I'm trying to make a case against automated checkins to version control. My group at work has written some system build tools around CFEngine, and now they think these tools should automatically do checkins of things like SSH host keys.

Now, as a programmer, my initial gut reaction is that nothing should be calling "svn up" and "svn ci" aside from a human. In a recent case, the .rNNNN merged versions of a bunch of files broke the tools, which is what started this discussion.

Now, the guy designing the tools has basically admitted he's using SVN in order to sync files around, and that he could basically replace all this with an NFS mount. He even said he would wrap "svn diff" into "make diff" because it seemed better than all of us knowing how SVN works.

So... I'm asking the crowd here to help me make a good argument for NOT having Makefiles, shell scripts, etc, wrap Subversion commands, when Subversion is basically being used to synchronize files on different machines.

Here's my list, so far:

  1. We aren't really versioning this data, so it shouldn't go in svn.
  2. We've said it could be replaced by an NFS mount, so why don't we do that.
  3. Homegrown tools are now wrapping SVN, and software is always going to have bugs, therefore our SVN revisions are now going to have messes made of a revision when we encounter bugs.

... please discuss/help me make this case, or tell me why you disagree!

+5  A: 

SVN isn't a bad tool to use to synchronise files on machines! If I want a bunch of machines to have the exact same version of file then having them in subversion and being able to check them out is a godsend. Yeah, you could use tools such as rsync or have NFS mounts to keep them up-to-date but at least subversion allows you to store all revisions and roll-back/forward when you want.

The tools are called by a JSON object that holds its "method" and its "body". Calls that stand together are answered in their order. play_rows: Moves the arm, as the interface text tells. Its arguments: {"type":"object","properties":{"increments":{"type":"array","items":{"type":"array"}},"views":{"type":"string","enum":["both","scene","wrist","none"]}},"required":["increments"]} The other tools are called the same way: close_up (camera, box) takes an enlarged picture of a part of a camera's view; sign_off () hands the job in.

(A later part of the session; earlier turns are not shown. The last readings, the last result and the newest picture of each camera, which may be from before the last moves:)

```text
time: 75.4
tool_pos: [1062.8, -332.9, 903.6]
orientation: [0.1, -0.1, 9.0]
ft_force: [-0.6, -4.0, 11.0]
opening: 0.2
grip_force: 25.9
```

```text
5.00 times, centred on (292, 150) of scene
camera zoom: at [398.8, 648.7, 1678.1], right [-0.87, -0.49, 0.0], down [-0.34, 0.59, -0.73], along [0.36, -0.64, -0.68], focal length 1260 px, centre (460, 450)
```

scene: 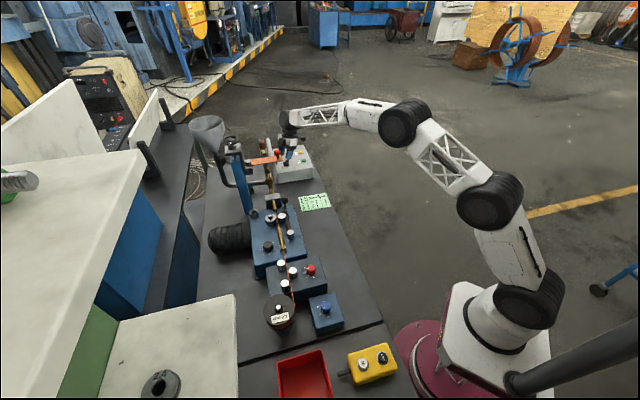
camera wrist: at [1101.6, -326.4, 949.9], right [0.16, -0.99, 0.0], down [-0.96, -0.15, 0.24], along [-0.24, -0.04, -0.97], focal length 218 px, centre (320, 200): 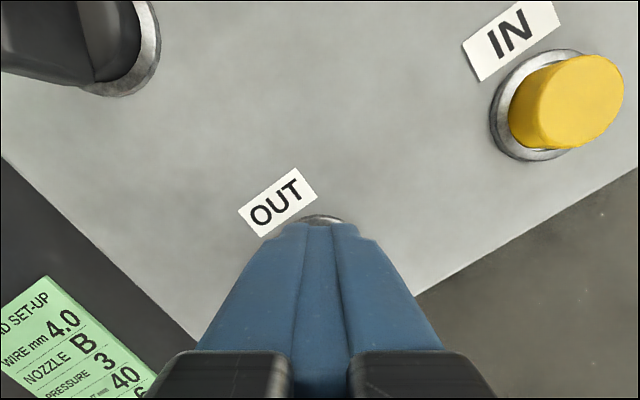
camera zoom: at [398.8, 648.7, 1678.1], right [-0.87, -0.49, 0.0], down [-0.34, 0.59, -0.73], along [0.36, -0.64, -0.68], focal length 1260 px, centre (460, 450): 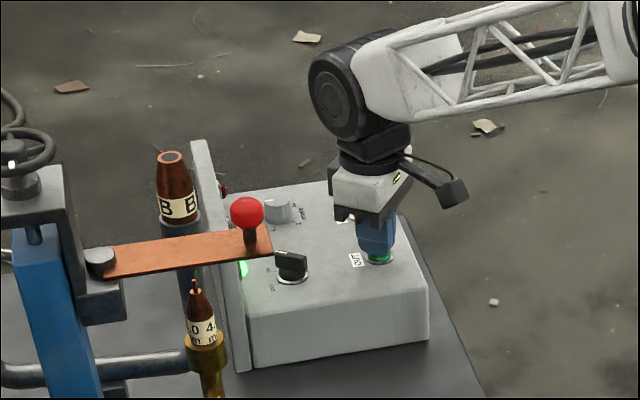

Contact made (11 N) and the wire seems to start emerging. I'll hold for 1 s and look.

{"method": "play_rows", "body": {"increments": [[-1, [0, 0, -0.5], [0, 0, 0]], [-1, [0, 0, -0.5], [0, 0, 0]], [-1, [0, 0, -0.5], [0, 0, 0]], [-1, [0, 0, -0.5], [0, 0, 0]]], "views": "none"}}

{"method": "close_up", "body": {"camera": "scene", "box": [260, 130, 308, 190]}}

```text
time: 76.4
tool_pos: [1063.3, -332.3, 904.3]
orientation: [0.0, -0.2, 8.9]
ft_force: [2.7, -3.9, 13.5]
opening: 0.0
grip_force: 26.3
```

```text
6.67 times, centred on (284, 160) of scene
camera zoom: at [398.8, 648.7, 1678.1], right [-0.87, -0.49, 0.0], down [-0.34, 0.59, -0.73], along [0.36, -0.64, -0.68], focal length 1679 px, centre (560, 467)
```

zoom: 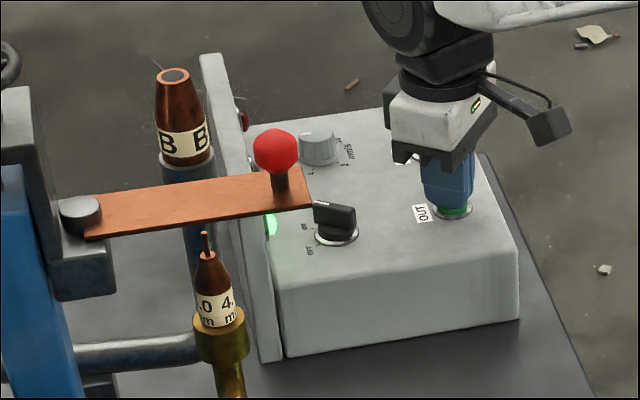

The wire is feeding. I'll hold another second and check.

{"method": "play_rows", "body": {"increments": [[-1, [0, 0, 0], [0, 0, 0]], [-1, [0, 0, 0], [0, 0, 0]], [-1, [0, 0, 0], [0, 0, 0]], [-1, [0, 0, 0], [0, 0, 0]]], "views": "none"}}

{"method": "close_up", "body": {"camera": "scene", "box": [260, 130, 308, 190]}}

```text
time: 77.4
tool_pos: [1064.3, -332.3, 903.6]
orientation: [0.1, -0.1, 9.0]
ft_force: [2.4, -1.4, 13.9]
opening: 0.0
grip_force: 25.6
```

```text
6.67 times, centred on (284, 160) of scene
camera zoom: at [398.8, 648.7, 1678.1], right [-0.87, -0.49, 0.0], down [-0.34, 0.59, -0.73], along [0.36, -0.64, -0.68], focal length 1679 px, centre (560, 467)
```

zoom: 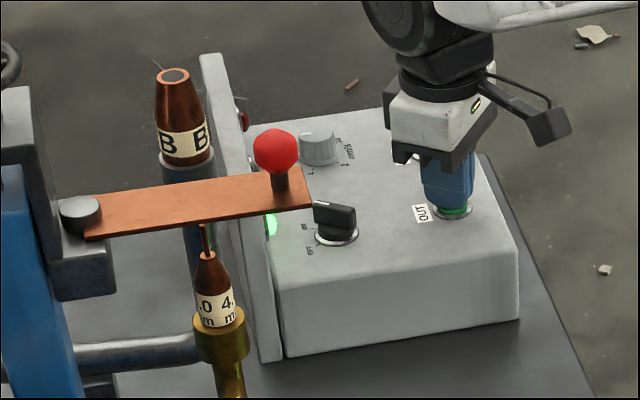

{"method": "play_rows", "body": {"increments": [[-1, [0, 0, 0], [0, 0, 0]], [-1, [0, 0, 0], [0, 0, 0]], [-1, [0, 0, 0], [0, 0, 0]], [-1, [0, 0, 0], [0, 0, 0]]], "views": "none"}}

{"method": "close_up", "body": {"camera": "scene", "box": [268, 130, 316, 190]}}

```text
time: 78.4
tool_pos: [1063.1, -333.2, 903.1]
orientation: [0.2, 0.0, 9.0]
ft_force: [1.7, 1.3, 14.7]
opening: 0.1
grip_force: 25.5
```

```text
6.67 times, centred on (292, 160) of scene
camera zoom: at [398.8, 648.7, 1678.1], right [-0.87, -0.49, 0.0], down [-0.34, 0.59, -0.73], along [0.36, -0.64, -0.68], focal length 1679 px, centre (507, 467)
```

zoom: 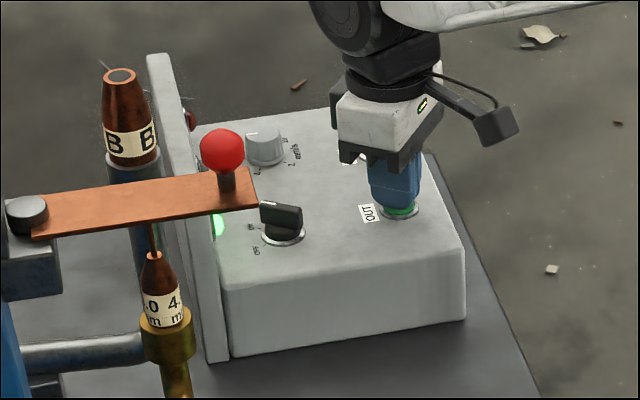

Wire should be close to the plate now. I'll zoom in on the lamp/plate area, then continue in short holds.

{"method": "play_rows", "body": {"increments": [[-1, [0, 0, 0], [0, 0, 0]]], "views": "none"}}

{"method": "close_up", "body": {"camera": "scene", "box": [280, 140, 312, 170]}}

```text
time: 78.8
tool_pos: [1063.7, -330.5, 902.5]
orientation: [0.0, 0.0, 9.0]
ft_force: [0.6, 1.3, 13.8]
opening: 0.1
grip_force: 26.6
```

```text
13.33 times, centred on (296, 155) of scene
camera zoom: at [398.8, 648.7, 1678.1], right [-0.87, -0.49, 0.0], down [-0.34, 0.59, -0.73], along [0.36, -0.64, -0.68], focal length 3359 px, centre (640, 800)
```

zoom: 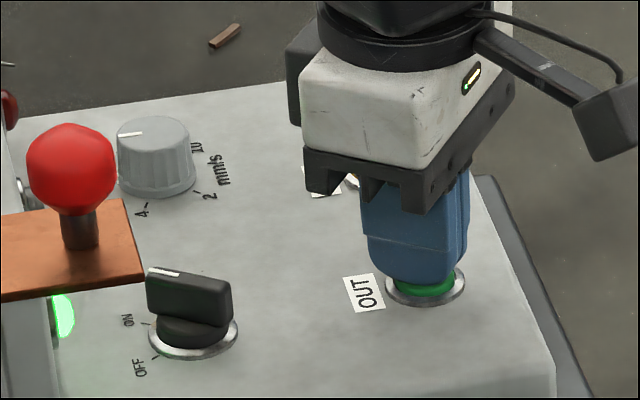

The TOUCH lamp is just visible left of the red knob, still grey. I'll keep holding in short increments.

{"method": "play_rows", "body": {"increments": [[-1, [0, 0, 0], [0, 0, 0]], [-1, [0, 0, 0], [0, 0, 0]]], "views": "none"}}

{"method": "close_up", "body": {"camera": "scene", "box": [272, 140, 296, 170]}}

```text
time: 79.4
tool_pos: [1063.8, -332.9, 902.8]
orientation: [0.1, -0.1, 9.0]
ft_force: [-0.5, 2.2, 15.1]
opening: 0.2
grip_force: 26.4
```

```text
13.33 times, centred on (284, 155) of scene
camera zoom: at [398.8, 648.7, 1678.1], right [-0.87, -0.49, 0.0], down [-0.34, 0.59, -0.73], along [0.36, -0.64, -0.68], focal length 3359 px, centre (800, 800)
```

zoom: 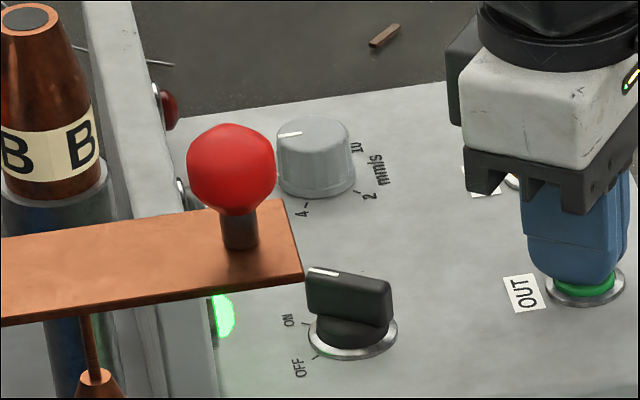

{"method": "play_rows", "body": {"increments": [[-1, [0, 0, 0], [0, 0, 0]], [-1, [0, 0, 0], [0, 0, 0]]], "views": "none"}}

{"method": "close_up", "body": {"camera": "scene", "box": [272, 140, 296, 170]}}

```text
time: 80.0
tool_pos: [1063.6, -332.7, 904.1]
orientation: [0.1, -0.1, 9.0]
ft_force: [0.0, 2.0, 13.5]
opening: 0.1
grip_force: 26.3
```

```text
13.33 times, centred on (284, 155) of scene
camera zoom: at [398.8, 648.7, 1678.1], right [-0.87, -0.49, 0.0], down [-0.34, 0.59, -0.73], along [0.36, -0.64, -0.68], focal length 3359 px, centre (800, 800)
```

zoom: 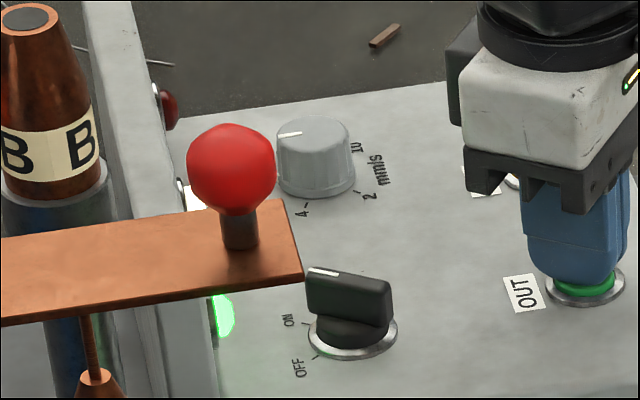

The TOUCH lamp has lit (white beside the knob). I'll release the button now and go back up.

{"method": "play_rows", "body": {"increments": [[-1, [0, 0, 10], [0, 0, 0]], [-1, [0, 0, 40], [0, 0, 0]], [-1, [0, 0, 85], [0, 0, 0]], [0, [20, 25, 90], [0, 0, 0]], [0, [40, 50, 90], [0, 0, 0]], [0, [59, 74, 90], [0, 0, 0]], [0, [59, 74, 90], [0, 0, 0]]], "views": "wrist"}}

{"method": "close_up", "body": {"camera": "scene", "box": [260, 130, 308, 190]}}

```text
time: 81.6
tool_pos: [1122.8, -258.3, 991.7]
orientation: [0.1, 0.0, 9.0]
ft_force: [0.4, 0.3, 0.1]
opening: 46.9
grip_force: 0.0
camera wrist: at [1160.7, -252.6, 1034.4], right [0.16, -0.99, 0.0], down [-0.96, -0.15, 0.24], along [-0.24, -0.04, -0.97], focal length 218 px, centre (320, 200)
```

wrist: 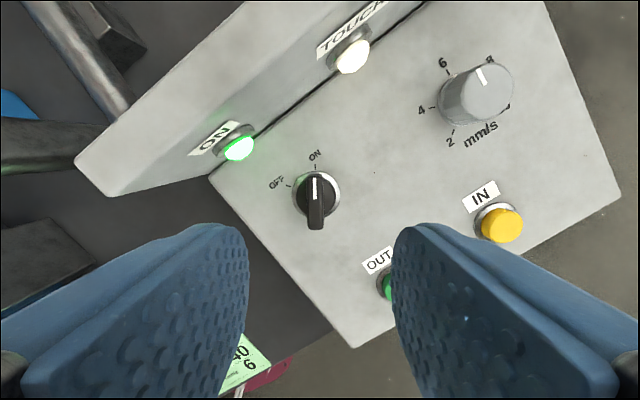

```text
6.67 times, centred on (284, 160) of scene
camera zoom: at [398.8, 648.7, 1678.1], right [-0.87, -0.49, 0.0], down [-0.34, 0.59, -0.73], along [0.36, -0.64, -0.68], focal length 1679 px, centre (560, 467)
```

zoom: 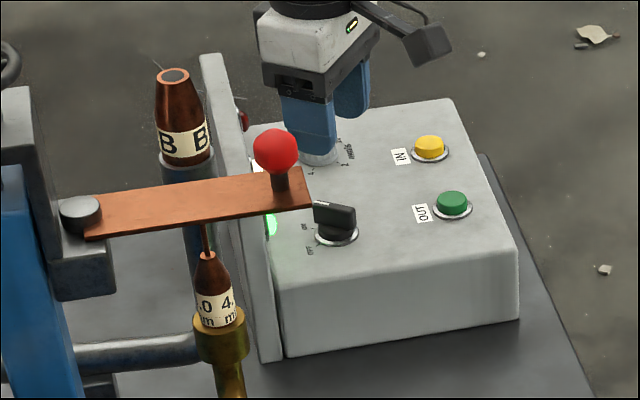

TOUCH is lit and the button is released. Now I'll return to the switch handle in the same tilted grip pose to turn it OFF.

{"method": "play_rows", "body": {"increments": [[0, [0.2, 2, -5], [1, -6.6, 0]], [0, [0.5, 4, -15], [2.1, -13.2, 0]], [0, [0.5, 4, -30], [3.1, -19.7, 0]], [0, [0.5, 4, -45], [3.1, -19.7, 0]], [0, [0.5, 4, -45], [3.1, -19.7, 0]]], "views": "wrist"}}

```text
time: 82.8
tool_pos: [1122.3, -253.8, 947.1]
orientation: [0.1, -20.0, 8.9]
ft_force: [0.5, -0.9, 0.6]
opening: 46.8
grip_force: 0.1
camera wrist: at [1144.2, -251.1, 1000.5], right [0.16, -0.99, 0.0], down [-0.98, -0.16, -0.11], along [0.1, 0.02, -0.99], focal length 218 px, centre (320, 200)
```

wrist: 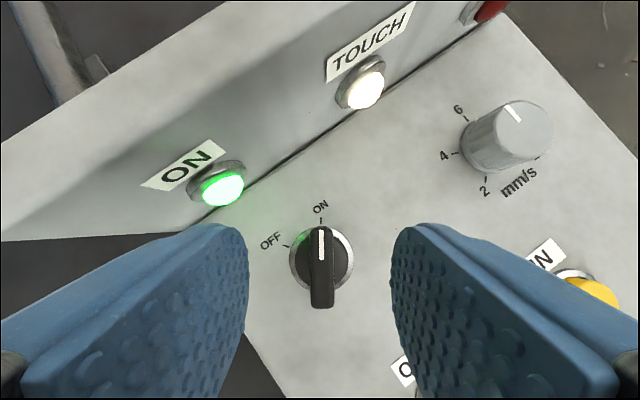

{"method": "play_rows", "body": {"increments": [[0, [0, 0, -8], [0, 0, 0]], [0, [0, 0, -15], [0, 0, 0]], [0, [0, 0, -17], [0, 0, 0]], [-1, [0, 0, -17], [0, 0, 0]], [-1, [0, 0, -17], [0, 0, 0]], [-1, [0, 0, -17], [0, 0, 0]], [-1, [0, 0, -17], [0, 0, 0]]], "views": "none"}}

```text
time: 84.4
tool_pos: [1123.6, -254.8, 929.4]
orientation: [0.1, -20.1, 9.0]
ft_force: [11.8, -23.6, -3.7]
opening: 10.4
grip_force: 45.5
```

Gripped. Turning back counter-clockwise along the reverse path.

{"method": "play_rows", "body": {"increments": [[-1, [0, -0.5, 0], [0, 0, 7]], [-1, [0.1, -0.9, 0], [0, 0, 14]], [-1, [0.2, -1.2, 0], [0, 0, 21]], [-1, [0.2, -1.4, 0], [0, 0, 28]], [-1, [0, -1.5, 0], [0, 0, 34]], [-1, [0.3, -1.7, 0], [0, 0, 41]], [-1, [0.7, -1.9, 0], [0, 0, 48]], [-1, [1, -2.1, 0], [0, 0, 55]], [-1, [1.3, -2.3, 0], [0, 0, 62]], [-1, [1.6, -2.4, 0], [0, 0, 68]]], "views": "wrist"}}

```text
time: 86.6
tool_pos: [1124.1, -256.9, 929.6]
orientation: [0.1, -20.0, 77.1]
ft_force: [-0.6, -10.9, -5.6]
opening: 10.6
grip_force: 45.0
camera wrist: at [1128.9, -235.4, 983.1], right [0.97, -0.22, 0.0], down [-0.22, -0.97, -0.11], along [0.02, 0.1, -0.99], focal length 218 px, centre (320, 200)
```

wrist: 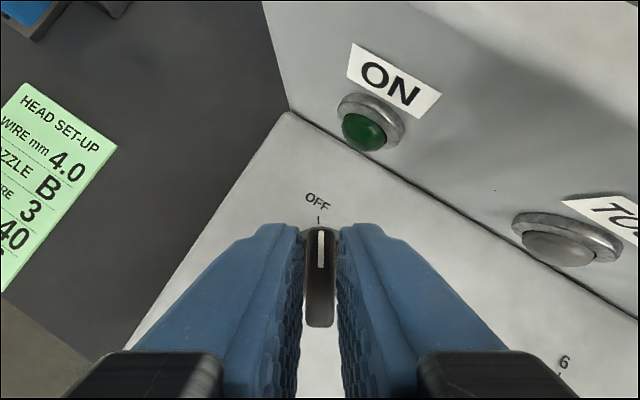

One thing I will say though, is having machines automatically update from the trunk is probably a bad idea when those files could break your system, they should update from a tag. That way, you can check things in and maintain revision history TEST them and then apply a tag that will sync the files on other machines when they update.

I understand your concerns for having these tools auto-commit because you perhaps feel there should be some sort of human validation required but for me, removing human interaction removes human error from the process which is what I want from this type of system.

The human aspect should come into things when you are confirming all is working before setting a production tag on the svn tree.

In summary, your process is fine, blindly allowing an automated process to push files to an environment where they could break things is not.

Neil Trodden
The problem I'm having is that the tools we have end up checking in only half the files, because of conflicts from an update. Then the state of the world is broken, like you say.
Martin
Well, that's fine - these things happen. I think you are on the right lines here, but perhaps need to take a different approach. Think of it like this, there's nothing wrong with committing, it's when you check-out into a production environment without any testing that there is a problem.
Neil Trodden
+1  A: 

It's another example of the Old shoe v's the glass bottle debate. In this instance the NFS mount may be the way to go, our nightly build commits versioning changes, and thats it.

Your SVN repository is what you use to help version and build your code. If what you're doing jeopardises this in any way, THEN DON'T DO IT.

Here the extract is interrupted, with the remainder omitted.